Les scénarii qui envisagent la reprise plus ou moins à moyen terme négligent un point essentiel que je vous invite, cher lecteur, à explorer dans votre propre conscience. Le confinement recèle des vertus qui pourraient bien rejaillir sur le mode de vie et de consommation d’après-crise.
Enfermé chez lui pendant des semaines, le confiné a eu tout le temps de réfléchir au modèle social et économique mi en place depuis l’avènement de la classe moyenne et de l’endettement comme soutiens à la croissance. Ce modèle était déjà sous le feu des critiques, bien avant la crise. Celle-ci n’aura en définitive joué qu’un rôle de révélateur à grande échelle des fardeaux que fait peser notre modèle civilisationnel sur les individus et la nature.

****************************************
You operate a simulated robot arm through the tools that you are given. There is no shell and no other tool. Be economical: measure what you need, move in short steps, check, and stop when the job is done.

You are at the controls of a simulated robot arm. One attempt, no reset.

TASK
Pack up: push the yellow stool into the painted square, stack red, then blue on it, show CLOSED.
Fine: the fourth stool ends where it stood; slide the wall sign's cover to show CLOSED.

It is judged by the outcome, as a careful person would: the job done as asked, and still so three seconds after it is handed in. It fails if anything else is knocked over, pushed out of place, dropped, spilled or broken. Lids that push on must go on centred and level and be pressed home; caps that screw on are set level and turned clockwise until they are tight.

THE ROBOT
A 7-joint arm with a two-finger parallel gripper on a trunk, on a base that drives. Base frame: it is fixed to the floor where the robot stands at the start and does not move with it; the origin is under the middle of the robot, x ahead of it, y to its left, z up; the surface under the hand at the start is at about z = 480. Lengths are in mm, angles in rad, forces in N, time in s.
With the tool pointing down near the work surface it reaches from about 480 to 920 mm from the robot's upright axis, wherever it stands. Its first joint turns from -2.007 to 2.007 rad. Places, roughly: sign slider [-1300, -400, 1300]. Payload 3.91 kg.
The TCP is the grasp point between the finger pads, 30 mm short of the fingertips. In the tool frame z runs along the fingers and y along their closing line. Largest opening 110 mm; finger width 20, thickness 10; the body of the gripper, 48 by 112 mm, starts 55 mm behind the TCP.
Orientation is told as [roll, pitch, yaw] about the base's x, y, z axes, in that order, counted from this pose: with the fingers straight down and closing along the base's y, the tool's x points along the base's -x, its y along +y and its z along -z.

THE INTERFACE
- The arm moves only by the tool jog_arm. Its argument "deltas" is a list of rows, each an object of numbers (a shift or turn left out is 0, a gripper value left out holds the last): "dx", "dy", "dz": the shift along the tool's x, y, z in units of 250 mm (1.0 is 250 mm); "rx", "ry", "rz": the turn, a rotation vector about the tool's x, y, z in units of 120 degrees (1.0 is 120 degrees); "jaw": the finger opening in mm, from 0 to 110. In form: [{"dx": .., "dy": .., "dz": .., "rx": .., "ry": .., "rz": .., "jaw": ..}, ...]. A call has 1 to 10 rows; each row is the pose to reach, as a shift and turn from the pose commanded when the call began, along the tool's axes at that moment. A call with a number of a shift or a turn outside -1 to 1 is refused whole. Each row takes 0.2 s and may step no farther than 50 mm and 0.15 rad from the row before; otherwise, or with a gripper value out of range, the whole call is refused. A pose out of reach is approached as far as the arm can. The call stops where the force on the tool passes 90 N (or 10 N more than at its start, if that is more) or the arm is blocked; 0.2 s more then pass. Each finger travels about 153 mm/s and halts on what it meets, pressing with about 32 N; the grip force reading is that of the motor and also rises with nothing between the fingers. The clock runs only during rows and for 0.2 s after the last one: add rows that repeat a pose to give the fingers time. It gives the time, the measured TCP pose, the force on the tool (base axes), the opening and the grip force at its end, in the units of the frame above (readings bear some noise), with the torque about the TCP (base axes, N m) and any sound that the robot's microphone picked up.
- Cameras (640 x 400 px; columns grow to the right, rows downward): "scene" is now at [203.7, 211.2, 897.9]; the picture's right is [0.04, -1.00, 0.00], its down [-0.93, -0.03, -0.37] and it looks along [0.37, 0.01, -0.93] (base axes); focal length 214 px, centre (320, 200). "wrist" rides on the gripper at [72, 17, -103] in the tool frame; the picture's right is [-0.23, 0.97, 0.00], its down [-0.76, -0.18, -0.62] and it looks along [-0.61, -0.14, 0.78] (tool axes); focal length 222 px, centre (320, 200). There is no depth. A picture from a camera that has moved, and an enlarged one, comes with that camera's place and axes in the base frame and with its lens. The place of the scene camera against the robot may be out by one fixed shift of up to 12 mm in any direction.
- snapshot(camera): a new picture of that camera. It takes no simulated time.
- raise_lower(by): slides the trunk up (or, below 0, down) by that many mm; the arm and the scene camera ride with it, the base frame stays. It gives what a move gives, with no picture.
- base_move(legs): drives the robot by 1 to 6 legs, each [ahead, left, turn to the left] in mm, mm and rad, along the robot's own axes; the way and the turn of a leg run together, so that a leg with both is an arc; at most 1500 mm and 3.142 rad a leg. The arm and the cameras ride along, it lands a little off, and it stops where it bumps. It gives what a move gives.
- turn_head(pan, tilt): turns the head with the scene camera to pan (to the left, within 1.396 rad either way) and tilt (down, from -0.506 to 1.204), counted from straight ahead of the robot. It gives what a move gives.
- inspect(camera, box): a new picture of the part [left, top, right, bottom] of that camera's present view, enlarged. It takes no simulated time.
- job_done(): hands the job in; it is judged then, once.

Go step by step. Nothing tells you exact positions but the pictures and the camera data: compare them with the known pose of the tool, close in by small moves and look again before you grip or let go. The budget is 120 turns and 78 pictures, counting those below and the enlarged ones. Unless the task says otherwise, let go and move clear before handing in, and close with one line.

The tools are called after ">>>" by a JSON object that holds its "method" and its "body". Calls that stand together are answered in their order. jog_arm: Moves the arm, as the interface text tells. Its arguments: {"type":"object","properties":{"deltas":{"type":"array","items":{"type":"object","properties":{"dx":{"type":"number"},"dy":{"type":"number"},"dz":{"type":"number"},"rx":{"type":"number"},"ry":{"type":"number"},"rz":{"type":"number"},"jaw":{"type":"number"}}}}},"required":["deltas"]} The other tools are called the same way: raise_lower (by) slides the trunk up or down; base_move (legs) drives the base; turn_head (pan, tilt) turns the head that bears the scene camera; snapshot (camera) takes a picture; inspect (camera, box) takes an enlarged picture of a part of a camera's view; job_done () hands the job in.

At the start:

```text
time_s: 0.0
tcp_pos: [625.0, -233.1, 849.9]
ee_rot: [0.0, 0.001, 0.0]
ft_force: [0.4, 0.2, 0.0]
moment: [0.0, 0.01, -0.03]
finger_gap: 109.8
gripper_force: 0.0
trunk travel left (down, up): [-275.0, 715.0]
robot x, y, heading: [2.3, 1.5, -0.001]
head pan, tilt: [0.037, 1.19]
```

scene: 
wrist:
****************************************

… mais la nécessité est mère de créativité
L’aspiration à une vie moins contraignante, pour sa santé mentale et physique et pour les différents règnes de la nature, se conjugue très bien avec les règles de distanciation et le télétravail. La réduction des attraits de la vie trépidante et consumériste d’avant crise n’est plus synonyme de sous-développement mais de bien-être pour beaucoup de nos concitoyens. Le déconfiné aura de nouvelles aspirations qui pèseront sur le mode de fonctionnement de l’économie et de la société. C’est le changement le plus radical et qui influencera l’évolution des structures industrielles et de production, du comportement des consommateurs et du commerce, et des positions sur le marché, ainsi que l’attractivité de secteurs entiers de l’économie.
La nécessité est mère de créativité. Il en faudra aux entreprises pour mettre au point de nouvelles efficiences.